- _EXTRACT PROVIDED_
_ _ _ _ _
Remonstrative, Too Remonstrative, or the Birth of the Soviet Majoritarian Solidarity out of the Embodiment of Affection

Article

  • Ирина Жеребкина
Keywords: the first wave of feminism in the USSR as theory and practice of radical democracy, the second wave of the late Soviet/post-Soviet feminism as theory and practice of liberal democracy, the ontology of the individuality, the ontology of the multitudes, the situation of choice or the ‘Kantian question’ of the post-Soviet feminism of the beginning of the 2nd decade of the 21st century (‘What can I know? What ought I to do? What may I hope for?’)

Abstract

[In Russian]

The article is dedicated to the major paradox of the emergence
of the post-Soviet feminism. This paradox consists of the
fact that, on the one hand, the post-Soviet feminism is based on
the Soviet feminism of the 1970s that emerged under the conditions
of totalitarianism and was grounded on the logic of radical
democracy and the corresponding to it radical ontology of the
multitudes – the multitude of the unofficial culture of the underground,
the multitude of the dissident communities, the multitude
of the forbidden in the USSR religious communities etc. On
the other hand, being formed as the second wave of feminism in
1989-1991, it consciously started to draw on the ontology of the
individuality and universal values of rather liberal than radical democracy.
_ _ _ _ _
- _WRITTEN PROBLEM 1_
Copy the part of the extract provided from the words "The article is" through the words "than radical democracy.".
- _WRITTEN PROBLEM 2_
Could you carry on with the extract provided from where it ends?
_ _ _ _ _
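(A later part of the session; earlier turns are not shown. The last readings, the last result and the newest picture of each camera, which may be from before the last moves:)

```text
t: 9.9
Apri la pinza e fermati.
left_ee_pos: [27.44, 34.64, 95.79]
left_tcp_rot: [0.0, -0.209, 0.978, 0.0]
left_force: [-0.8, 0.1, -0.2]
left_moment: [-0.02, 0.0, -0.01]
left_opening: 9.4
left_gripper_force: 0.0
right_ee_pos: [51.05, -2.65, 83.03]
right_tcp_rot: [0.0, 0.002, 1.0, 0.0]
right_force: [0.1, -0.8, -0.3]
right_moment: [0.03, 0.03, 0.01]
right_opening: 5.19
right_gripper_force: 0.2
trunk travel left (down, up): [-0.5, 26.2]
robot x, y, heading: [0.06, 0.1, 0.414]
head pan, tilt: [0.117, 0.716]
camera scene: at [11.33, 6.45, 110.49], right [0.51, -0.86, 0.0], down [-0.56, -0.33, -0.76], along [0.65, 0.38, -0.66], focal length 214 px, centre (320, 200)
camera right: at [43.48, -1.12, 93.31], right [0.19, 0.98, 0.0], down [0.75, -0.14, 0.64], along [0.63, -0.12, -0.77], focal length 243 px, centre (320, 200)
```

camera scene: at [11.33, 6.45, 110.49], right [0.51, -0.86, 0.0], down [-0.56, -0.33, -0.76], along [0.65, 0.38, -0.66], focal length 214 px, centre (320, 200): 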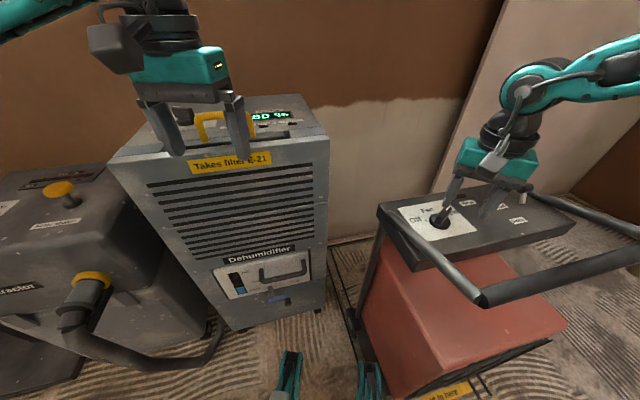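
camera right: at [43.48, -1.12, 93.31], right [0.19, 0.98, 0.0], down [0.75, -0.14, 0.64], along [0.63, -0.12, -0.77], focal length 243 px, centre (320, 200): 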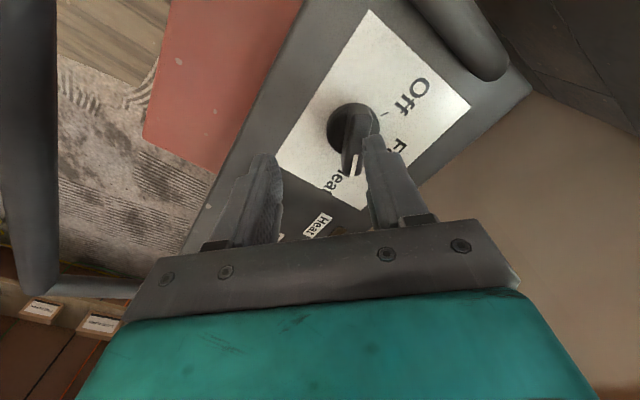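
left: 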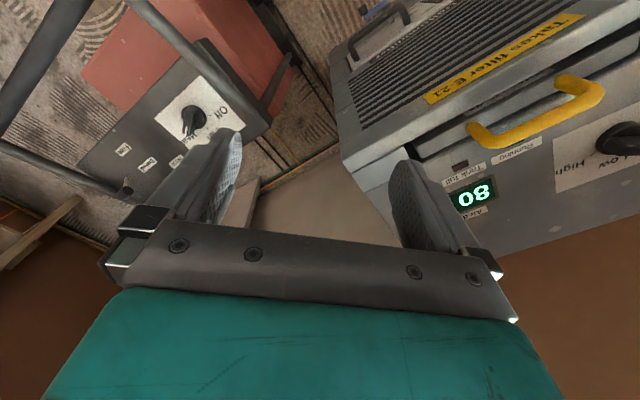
_ _ _ _ _
- _OUTPUT 1_
The article is dedicated to the major paradox of the emergence
of the post-Soviet feminism. This paradox consists of the
fact that, on the one hand, the post-Soviet feminism is based on
the Soviet feminism of the 1970s that emerged under the conditions
of totalitarianism and was grounded on the logic of radical
democracy and the corresponding to it radical ontology of the
multitudes – the multitude of the unofficial culture of the underground,
the multitude of the dissident communities, the multitude
of the forbidden in the USSR religious communities etc. On
the other hand, being formed as the second wave of feminism in
1989-1991, it consciously started to draw on the ontology of the
individuality and universal values of rather liberal than radical democracy.

- _OUTPUT 2_
The main aim of the article is to prove that while analyzing
the post-Soviet feminism one has to take into account the
paradox of its structural duality, that is, not only the liberal-democratic
ontology of the individuality, but also the radical democratic
ontology of the multitudes. It is only in this case that the
post-Soviet feminism could overcome the ontological deadlock of
political passivity, in which it finds itself today, at the beginning of
the second decade of the 21st century.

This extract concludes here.